Jan 1, 2004 | Politics

 

Editor’s note: We recently got a spam e-mail reporting that the Supreme Court had ruled that there could be no Nativity scene in Washington this Christmas because there were no wise men and no virgins in the nation’s capital. But it said there was no problem in finding enough asses to fill the stable.

As our guest analyst says below, when it comes to grasping the nitpicking, anti-social character of the doings of the Bush White House and of its right-wing operatives on Capitol Hill, “the devil is in the details.” The baleful impact of their chicanery gets minimal attention in the news media.

Dr. David Hilfiker, a physician and an authority on medical care for the indigent, is the author of several books, including Not All of Us Are Saints (1994) and Urban Injustice: How Ghettoes Happen (2002). What follows is an excerpt from his recent article “The Stealth Attack on the Poor,” in The New Labor Forum, a journal published at Queens College in New York City. For his full text, see www.qc.edu/newlaborforum.

The Bush administration’s stealth attack on the poor has gone almost unnoticed. There has been no “shock and awe,” no massing of the troops, no nightly commentaries. Indeed, the attack on the poor is camouflaged in “minor” regulatory changes, routine reauthorizations, “voluntary” block grants, budgetary complexities and other arcana, almost as if our eyes were supposed to glaze over before we really understood. Place the many pieces on the table together, however, and the breadth and the depth of the attack become startling.

The number of well-functioning programs with bipartisan support that the Administration proposes tinkering with is breathtaking—a little sand in the gears here, some water in the gas tank there.

Head Start, the Earned Income Tax Credit (EITC), the school lunch and school breakfast programs, Medicaid, Temporary Assistance to Needy Families (TANF), successful housing programs, child care, and other programs are all lined up for changes. In most cases, however, understanding how the proposed changes will actually affect the poor requires more than a cursory look at each program and each proposed change. The devil is in the details.

The school lunch and school breakfast programs, for instance, have broad public support. By providing free or low-cost meals for schoolchildren from poor and near-poor families, these programs are widely credited with reducing hunger and malnutrition among the nation’s children. Aside from the Reagan administration’s notorious attempt to reclassify ketchup as a vegetable, has anyone objected to this program? Apparently so. Responding to one study showing that 27 percent of children enrolled in the program are actually ineligible, the Bush administration wants documentation of income level from all applicant families to “reduce fraud and error.”
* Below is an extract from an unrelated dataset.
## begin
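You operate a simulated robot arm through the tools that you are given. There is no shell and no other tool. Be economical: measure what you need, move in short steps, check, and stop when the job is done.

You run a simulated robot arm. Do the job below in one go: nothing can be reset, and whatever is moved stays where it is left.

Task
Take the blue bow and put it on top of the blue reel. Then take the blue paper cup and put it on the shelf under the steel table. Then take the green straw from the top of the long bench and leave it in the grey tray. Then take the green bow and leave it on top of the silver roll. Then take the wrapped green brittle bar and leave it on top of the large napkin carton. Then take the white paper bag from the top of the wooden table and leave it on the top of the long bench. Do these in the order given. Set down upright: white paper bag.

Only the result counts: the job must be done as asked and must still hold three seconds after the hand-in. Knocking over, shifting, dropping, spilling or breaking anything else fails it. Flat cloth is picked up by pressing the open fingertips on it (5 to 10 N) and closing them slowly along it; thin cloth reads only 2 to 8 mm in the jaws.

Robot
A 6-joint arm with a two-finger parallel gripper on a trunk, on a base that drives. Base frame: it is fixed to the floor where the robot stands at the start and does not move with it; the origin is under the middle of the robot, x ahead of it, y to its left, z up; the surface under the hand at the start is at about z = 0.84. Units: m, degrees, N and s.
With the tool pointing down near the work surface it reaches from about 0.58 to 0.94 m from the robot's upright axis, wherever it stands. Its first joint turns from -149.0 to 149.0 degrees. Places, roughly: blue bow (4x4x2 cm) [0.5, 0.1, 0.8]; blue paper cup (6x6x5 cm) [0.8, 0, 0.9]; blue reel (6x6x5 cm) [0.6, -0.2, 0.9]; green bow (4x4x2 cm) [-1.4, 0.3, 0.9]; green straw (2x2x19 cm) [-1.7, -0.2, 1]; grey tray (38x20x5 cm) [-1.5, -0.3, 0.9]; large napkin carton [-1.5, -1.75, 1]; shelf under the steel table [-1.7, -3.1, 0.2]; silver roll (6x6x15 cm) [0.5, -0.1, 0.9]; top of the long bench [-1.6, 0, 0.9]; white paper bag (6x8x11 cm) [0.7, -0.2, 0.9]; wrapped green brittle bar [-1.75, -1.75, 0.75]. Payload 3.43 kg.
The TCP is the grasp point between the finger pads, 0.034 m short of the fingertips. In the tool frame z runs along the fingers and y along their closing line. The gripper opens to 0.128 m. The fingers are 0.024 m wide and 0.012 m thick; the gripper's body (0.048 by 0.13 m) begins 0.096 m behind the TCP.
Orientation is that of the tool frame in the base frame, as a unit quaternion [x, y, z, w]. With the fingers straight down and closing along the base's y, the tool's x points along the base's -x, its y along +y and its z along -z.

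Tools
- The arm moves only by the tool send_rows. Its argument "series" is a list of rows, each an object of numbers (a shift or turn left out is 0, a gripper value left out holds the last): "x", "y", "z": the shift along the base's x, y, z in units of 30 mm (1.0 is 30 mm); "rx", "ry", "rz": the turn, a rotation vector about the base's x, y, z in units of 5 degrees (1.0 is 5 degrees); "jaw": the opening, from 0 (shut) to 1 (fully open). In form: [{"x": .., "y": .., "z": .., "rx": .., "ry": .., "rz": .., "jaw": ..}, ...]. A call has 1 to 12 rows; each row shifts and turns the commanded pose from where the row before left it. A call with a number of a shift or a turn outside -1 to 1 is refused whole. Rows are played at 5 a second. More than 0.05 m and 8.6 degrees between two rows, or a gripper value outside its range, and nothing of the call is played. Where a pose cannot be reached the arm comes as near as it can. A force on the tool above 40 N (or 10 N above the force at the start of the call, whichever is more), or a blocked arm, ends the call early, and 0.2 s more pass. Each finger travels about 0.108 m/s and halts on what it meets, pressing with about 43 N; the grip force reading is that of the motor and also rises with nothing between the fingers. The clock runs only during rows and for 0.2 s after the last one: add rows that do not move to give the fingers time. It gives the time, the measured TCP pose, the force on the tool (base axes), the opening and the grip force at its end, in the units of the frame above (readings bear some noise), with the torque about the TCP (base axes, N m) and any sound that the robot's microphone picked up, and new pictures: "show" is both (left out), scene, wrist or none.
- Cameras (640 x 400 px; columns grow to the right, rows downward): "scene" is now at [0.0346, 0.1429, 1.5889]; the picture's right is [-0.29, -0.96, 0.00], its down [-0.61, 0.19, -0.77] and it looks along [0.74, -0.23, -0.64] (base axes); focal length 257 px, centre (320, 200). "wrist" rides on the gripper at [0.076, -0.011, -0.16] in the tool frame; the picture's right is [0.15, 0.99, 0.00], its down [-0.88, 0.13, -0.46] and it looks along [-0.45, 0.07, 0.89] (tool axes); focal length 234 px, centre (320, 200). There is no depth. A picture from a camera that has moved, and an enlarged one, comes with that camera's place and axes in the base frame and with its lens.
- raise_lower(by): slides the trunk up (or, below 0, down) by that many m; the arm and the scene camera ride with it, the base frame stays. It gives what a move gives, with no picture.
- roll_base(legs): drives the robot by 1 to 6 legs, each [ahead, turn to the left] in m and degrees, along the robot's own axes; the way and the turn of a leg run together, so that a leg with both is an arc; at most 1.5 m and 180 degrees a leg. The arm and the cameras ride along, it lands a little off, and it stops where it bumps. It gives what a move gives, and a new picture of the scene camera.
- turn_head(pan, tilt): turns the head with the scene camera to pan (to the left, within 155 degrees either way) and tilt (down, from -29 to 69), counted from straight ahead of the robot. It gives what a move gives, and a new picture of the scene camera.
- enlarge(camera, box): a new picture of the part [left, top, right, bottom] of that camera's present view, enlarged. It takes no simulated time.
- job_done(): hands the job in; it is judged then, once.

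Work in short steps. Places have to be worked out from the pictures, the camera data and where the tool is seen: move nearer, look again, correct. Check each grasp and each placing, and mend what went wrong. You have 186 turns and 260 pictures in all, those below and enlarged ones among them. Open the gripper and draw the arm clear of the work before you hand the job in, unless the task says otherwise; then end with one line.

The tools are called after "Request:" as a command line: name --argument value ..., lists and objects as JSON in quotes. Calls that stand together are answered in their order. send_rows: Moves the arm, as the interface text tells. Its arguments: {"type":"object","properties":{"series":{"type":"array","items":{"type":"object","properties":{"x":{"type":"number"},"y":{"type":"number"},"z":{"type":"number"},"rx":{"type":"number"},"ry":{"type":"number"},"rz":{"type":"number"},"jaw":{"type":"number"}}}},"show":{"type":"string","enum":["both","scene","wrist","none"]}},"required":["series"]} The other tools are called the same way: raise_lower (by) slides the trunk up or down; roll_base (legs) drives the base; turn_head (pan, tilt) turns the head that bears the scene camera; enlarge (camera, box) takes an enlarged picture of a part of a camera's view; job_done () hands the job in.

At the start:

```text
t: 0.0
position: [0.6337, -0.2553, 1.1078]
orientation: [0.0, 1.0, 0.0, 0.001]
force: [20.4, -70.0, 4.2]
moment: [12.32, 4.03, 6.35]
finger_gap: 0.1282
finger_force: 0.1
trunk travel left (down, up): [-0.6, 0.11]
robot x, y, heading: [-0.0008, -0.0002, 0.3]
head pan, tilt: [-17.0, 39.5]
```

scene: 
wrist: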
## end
On the surface, it’s a reasonable goal. The nonpartisan Center on Budget and Policy Priorities (CBPP), however, has taken a closer look, revealing the numerous problems that make the income estimates suspect. For starters, almost 75 percent of families declared “ineligible” were actually families that simply didn’t respond to requests for documentation.

The Bush Administration apparently also hopes to drive people out of the Earned Income Tax Credit program (EITC) by the same gambit—requiring more documentation.

The EITC is a provision of the tax code that provides a refundable tax credit to working families. It is the most successful anti-poverty program the federal government administers, bringing more children out of poverty than any other program. Created by Presidents Richard Nixon and Gerald Ford in the early 1970s, EITC has a long history of bipartisan support. Studies show that it encourages work. What could be wrong with it?

The problem is that a 1999 Internal Revenue Service (IRS) study showed an error rate of 20 to 25 percent, involving up to $9 billion a year. It isn’t quite as bad as it looks, however. Most errors, it turns out, are honest mistakes stemming from a notoriously complicated form for claiming the EITC.

THE CAMOUFLAGE—President Bush chooses to go after the working poor—those with the least political power and the most to lose. But one would hardly notice the assault without paying close attention.